In 1973, Alain Peyrefitte wrote a highly significant essay entitled “Quand la Chine s’éveillera… le monde tremblera” (“When China awakes, the world will tremble”). Fifty years later, events are proving him right. China’s emergence as a global manufacturing superpower shook many countries, leading them today to denounce globalisation in its current form. In this article, originally published in the magazine Pour l’Eco, Rodolphe Desbordes, professor of Economics, Director of the SKEMA Centre for Global Risks and author of Les Grands Enjeux de la mondialisation commerciale (Ellipses), analyses this second China shock.

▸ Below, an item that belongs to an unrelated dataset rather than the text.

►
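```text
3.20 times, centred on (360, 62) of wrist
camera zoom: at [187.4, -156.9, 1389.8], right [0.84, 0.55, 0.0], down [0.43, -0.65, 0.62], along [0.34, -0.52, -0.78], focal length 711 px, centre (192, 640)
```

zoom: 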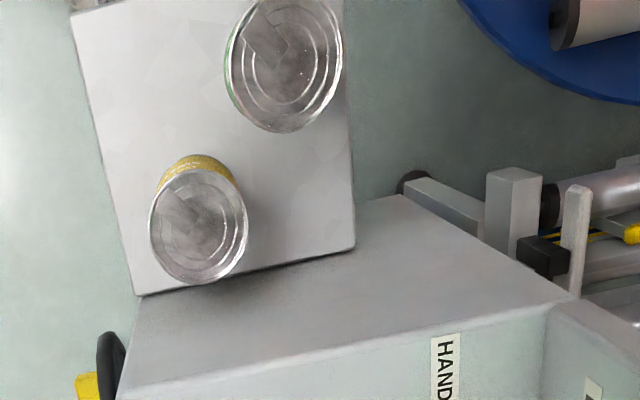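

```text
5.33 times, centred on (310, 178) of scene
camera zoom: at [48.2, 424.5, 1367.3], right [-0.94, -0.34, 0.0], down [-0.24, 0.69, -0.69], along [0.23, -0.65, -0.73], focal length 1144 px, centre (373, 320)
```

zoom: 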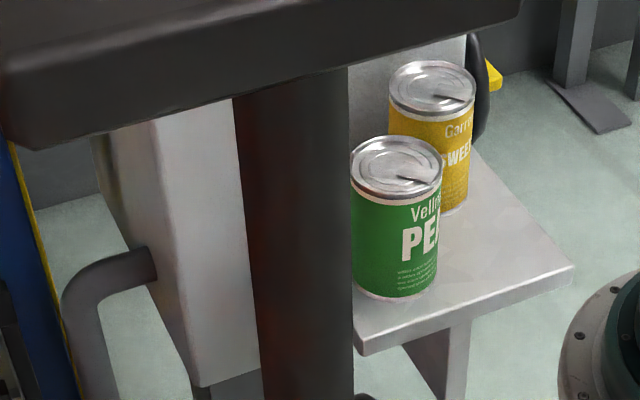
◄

China’s entry into the global economy at the beginning of the twenty-first century shocked the world. Levels of Chinese imports in developed countries rose spectacularly, but there was a trade-off: heavy manufacturing job losses in industries hit by the competition. This first Chinese shock not only revealed the degree to which international trade’s losers can be geographically concentrated, but also demonstrated their inability to bounce back, even years later, due to a lack of qualifications or regional mobility. In addition, it fed an attraction among voters for nationalist and protectionist candidates, helping to bring about Donald Trump’s 2016 election victory in the USA, which was followed by the US-China trade war.
The new Chinese wave…
In 2024, a further shock from China could be the final push that completely disrupts globalisation. After two decades of stellar economic growth, the Chinese economy has slowed markedly, hampered by Covid-19 and a struggling property sector. Chinese leaders are attempting to boost their economy through exports once more, turning back towards an economic model that had appeared outdated as they are incapable of moving to one driven by internal consumption. They aim to dominate the global market for the technologies behind the ecological transition: lithium-ion batteries, electric vehicles and solar panels. Thanks to genuine technical expertise combined with generous public subsidies, China is already highly competitive internationally in the manufacture of these goods. The conditions are therefore conducive to a second Chinese shock that would jeopardise high-potential industries in other countries.
…and the Western breakwaters
But European and American leaders have learned their lessons from the first shock. This time, they are refusing to sacrifice massive numbers of jobs and lose their manufacturing sovereignty in areas as strategic as vehicles (8% of European manufacturing jobs), batteries and solar panels. To defend their own interests, the European Union and the USA are threatening to retaliate against China with protective measures, restricting the export of certain technologies and putting in place their own industrial policies. The two Chinese shocks are to a great extent responsible for the tensions suffered by global trade in 2024, and the risks that we will see globalisation split into geopolitical blocks, causing damaging geo-economic fragmentation. What is required is quite the opposite: to open a dialogue between partners with the aim of rebuilding an international economic order that would be accepted by everyone and recognised not only between countries but also within them.